多彩な製品に使用されるコーンスターチ用トウモロコシの輸入シェアは5割以上。国民生活を支えている(専任副管理者)
【専任副管理者】トウモロコシ輸入量は、全国第3位、中でもコーンスターチ用のトウモロコシ輸入量は、衣浦港と合わせると全国シェアが約5割で、コーンスターチに加工する工場は、東海地区に多く集積している。コーンスターチは、食品、工業製品、医薬品など1,000種類を超える製品に使用されており、本港は中部地域のみならず、我が国の国民生活を幅広く支えており、このような役割を、引き続き果たしていく必要がある。
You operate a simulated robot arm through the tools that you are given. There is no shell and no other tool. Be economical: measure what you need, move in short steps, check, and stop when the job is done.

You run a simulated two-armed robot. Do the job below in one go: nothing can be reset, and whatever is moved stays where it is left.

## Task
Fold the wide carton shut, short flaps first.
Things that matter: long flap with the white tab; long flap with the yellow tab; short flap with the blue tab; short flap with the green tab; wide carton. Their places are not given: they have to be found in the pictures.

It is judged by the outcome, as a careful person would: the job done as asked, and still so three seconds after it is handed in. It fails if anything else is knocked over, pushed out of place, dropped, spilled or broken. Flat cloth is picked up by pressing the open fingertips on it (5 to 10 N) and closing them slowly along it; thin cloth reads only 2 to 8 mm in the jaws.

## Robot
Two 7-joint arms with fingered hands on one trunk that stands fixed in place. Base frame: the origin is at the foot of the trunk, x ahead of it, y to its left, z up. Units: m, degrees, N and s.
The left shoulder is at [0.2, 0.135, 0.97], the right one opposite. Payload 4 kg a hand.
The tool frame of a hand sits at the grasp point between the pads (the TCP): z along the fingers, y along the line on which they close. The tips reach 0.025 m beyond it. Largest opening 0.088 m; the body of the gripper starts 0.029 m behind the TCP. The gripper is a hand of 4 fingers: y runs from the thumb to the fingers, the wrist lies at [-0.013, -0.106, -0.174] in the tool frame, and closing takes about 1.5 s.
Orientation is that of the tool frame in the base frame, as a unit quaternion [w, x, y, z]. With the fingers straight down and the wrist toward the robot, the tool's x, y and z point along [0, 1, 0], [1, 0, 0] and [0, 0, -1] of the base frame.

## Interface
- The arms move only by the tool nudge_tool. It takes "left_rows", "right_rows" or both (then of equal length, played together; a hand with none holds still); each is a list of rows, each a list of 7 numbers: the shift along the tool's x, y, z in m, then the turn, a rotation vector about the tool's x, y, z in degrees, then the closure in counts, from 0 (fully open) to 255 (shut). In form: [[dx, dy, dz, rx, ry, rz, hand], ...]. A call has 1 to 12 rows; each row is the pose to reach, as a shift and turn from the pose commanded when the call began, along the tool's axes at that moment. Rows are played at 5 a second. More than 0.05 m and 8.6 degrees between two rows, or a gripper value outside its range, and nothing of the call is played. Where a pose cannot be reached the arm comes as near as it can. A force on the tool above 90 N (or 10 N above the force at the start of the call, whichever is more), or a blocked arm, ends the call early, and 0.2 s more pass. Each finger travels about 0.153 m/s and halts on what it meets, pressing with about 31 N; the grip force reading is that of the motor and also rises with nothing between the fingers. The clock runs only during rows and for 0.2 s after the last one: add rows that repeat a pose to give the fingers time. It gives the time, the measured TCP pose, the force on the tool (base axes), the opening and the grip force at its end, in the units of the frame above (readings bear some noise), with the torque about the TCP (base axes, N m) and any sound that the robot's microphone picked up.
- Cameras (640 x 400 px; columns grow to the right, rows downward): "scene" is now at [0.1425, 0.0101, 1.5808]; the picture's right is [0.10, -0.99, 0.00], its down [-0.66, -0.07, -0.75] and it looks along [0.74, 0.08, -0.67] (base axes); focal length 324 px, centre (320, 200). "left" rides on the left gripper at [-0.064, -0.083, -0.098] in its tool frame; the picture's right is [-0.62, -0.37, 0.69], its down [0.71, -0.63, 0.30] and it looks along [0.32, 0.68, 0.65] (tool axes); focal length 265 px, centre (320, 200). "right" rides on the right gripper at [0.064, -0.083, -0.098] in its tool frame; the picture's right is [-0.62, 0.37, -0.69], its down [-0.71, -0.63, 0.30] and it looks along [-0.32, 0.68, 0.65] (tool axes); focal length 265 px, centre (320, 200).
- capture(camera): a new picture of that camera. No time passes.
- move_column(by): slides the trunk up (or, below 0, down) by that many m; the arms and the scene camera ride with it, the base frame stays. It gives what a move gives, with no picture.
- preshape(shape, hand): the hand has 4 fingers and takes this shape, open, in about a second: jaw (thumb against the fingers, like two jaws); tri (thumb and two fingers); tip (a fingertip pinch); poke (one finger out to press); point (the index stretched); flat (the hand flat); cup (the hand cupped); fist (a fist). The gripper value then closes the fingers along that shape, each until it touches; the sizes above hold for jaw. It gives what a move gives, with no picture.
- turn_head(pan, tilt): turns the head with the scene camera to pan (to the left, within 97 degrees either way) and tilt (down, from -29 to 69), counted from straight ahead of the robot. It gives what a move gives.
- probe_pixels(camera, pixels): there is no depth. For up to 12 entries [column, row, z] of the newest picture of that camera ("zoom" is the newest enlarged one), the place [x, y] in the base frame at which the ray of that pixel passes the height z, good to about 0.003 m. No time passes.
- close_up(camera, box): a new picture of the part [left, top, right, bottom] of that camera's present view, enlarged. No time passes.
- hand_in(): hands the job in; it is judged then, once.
 北浜ふ頭地先の約67ヘクタールの埋立計画は、バルク船舶の大型化に対応した公共埠頭とともに、その背後に、海外から輸入された穀物を取り扱う保管機能や生産機能を集約・拠点化する。これで効率的な運用や輸送コストの低減が図られ、穀物産業の競争力強化や地域経済の活性化に資する。今後も、国際バルク戦略港湾施策の推進に当たっては、穀物輸入を取り巻く動向や社会経済情勢等を注視するとともに、関係者の意見を聞きながら、取り組んでいく。